BN: What's driving the demand for more remote working?

RH: Several things, actually. First, I would say the way people in general get stuff done nowadays. Everything is a finger tap away -- your "computer" is in your pocket. What everyone realizes and experiences is that they can get stuff done -- everywhere and any time -- so why not when it comes to work? And this has finally reached the C-level as well, meaning they have also discovered this in their own lives and are therefore more open to implementing it in the workplace.

Second, it's the need for work/life balance -- picking up kids, waiting for the service technician, etc. Getting control of your time gives you more time. And if you can get the same amount of (or often more) work done from home, why not do it? This is very tied into trust from management, of course, and dependent on the culture in the workplace.

Third, I would say is the need for "focus time". An office space can often be the most disruptive place you can be when you really need to focus on that report or preparing that presentation. I make it a habit to work from places other than the office -- a coffee shop, a startup incubator, etc. I always have my co-workers there, but I can still keep in touch and interact through our social intranet.

BN: What benefits can remote working bring for the enterprise?

RH: Some -- if not most -- enterprises have no choice working remotely with a distributed workforce in multiple offices around the country or world. Remote working is often translated into working from home, but remote working is really everything you do when you're out of the office or not in the same office as others.

If you succeed with remote working across the board, your enterprise will be better on every level. Cross-communication between departments will be improved, you will be more responsive when you have access to all knowledge and information all the time -- you can even get stuff done when you're stuck in your two-hour commute.

BN: Doesn't having people working remotely mean missing out on opportunities for in-house collaboration?

RH: You can NEVER replace the human meeting, especially when you need to work as a team. We do it all the time. We have offices on the West and East Coasts and one office in Sweden.

I fly to Sweden and the East Coast every five weeks or so, then I fly over people from the other offices to LA on a regular basis. The meetups are for what I call "focus sessions" -- issues we need to discuss in-depth and sort out so we can create a roadmap for the next 5-6 weeks. In between the meetups, remote working is a wonderful way of continuing the work. It maximizes the value and outcome of your focus sessions continuing your work through your social intranet using video chats, instant messaging, document collaboration, file sharing and more -- you just pick up where you left off, seamlessly.

BN: How can the corporate environment adapt to be viable regardless of employee location?

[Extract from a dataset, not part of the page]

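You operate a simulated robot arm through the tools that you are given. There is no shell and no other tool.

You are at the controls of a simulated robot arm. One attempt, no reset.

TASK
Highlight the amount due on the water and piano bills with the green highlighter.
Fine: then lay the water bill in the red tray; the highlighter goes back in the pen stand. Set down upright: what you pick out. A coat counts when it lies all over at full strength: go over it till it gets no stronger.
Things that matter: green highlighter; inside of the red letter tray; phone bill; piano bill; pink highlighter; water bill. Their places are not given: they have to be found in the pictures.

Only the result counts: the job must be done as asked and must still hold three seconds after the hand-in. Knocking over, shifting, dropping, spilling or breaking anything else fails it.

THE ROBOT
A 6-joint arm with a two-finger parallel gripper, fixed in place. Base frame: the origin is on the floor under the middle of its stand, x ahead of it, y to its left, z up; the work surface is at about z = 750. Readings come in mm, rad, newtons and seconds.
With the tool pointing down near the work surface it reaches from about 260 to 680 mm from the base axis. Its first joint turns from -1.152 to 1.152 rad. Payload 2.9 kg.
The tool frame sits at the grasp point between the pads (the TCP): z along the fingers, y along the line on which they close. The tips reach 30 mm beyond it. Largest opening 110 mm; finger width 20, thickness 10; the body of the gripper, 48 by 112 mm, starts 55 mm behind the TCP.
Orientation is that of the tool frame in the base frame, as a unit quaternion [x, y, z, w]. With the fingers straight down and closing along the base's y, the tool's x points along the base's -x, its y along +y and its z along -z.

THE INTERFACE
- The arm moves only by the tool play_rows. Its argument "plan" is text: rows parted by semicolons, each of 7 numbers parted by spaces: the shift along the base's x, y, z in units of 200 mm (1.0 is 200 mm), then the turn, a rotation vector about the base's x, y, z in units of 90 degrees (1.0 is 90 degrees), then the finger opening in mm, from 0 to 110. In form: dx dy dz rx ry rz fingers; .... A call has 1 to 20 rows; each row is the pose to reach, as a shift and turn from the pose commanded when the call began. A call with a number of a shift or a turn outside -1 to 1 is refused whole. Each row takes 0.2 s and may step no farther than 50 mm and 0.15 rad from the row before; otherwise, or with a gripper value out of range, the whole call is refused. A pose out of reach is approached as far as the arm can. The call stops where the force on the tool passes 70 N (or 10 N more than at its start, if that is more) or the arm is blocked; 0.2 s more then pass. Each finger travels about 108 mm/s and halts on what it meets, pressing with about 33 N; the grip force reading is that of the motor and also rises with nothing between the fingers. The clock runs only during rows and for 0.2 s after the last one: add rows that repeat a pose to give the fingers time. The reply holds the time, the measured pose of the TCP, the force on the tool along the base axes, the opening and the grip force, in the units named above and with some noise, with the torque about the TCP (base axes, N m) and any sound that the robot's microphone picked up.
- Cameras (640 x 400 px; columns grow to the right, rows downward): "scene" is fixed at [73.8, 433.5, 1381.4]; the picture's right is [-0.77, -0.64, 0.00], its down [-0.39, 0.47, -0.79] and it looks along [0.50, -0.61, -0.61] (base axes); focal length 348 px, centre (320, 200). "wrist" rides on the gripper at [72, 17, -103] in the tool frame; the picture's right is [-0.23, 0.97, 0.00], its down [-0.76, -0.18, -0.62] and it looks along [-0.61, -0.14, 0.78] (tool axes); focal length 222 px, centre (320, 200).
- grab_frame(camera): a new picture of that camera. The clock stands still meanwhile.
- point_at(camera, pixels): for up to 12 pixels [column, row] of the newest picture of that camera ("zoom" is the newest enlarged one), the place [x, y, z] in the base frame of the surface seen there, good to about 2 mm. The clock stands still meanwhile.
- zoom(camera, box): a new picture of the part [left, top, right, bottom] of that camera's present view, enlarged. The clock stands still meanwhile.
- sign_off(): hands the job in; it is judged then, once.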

RH: This is always tricky, but it's something many businesses have been dealing with successfully for ages. Enterprises should create a strong foundation and policy for remote working, and not just about security and codes -- there has to be more focus on the people and the social layer where people can connect on mutual (business) interests instead of just finding people based on their title on the business card or hierarchy charts.

If remote workers are already implementing the social part, meaning employees are connecting and collaborating regardless of their location, you can easily weave it into the business' core values and culture.

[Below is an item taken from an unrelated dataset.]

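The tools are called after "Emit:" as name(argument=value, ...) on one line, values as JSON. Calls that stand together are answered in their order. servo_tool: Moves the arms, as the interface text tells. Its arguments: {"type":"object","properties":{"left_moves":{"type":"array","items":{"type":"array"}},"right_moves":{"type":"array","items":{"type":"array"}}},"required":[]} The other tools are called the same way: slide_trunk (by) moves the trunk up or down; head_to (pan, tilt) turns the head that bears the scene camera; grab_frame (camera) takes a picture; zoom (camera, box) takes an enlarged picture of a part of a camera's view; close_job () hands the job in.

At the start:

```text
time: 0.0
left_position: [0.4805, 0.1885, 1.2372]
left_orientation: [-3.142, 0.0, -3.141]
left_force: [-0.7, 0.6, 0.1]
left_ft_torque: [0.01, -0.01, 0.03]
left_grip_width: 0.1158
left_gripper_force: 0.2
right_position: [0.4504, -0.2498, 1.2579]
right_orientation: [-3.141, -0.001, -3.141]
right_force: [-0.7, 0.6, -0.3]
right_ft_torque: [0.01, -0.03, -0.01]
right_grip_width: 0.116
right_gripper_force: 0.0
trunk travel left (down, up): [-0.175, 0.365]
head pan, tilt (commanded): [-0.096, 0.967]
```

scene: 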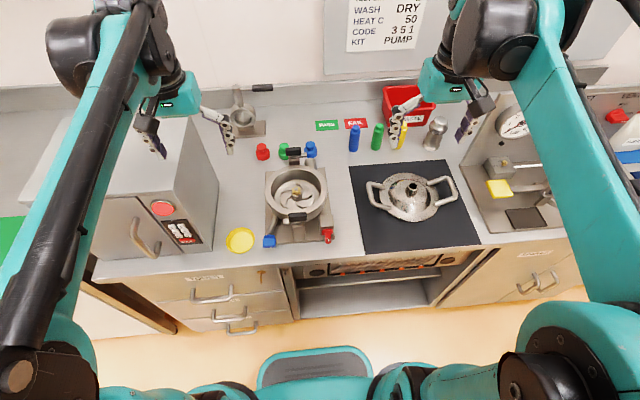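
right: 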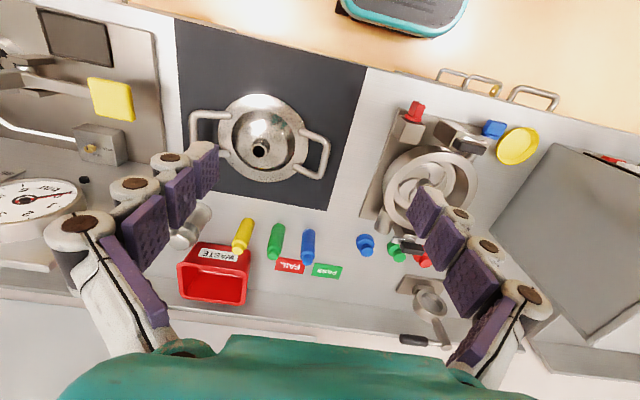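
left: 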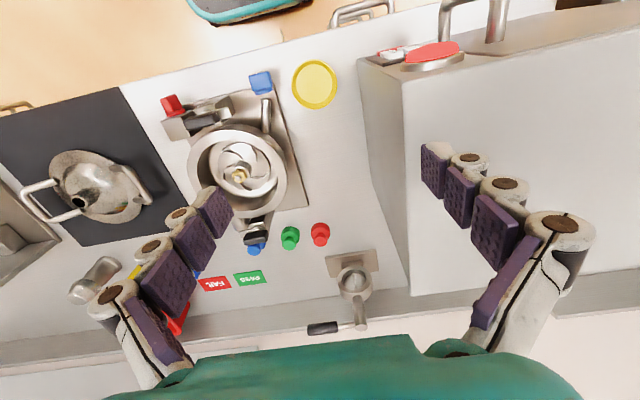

BN: Doesn't reliance on the cloud for collaboration lead to additional risks for the business?

RH: The reality is you need the cloud to be truly remote. Even if you have everything on premise, you need VPN and therefore you are dependent on a carrier -- the Internet. So the cloud is always going to be there, whether you like it or not.

Instead of worrying about the cloud itself, focus on the services you are using and what control you have over them. Most breaches you read about aren't the cloud per se -- it's the service, and most services are in a multi-tenant environment. That means all data is stored in the same location for all customers and the only thing that differentiates one customer from another is a key in the database. The risk here is hackers can get in and find the "master key" to dump all the data.

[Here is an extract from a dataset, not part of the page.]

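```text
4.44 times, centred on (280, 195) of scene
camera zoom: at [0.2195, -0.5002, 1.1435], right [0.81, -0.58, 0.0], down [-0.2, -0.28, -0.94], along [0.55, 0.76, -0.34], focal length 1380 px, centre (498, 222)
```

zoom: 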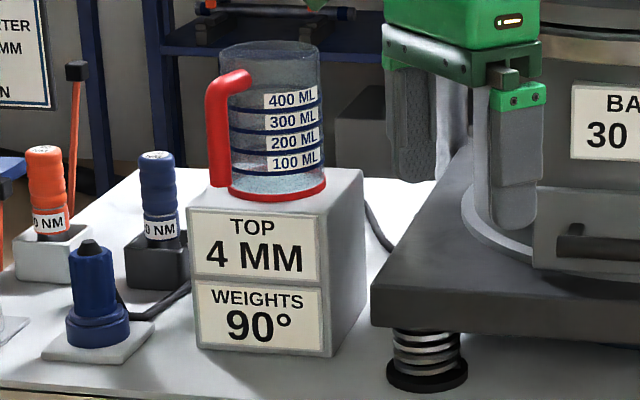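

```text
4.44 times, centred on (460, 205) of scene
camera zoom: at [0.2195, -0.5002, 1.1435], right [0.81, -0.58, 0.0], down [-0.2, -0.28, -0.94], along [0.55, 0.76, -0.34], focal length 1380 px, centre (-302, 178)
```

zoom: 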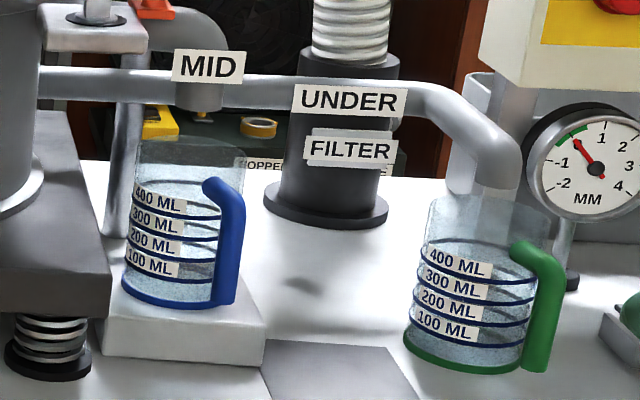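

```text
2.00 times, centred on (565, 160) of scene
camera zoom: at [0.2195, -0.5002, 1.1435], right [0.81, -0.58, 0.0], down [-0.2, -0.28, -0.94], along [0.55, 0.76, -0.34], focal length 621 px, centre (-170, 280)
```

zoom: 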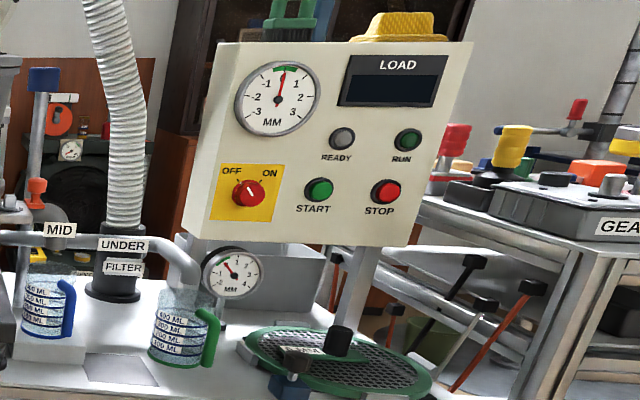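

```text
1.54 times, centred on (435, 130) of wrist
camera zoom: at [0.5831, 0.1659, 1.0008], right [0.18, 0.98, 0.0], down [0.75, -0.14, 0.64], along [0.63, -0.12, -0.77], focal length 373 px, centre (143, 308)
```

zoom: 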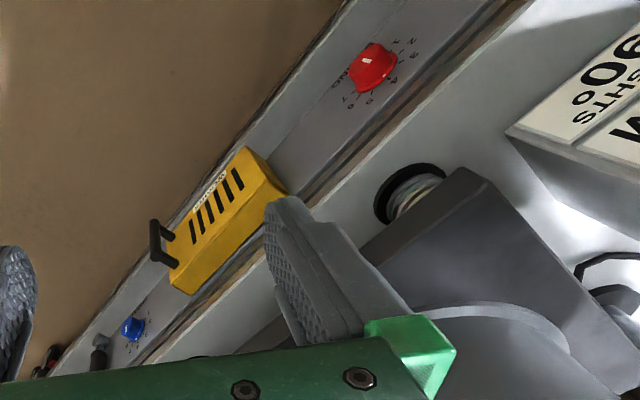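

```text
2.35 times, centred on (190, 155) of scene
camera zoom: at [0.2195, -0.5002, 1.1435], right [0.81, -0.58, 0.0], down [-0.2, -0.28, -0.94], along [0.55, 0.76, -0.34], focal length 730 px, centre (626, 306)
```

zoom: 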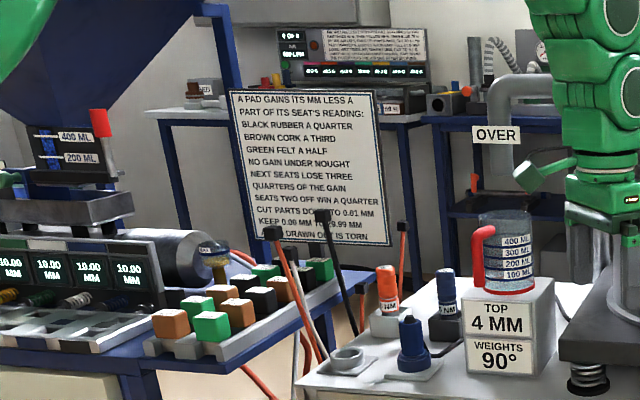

Enterprises should look for single-tenant solutions with multi-tenant capabilities. The advantage of multi-tenant solutions is the never-ending stream of new features and upgrades that happen automatically. There are single-tenant solutions that have that same capability. In fact, many people will probably be reading this on a device that is single-tenant but still updated: the OS.

With single-tenant, you're in control of your data -- where it's stored and geographically located. You can have it on premise or in the cloud -- it's all up to you.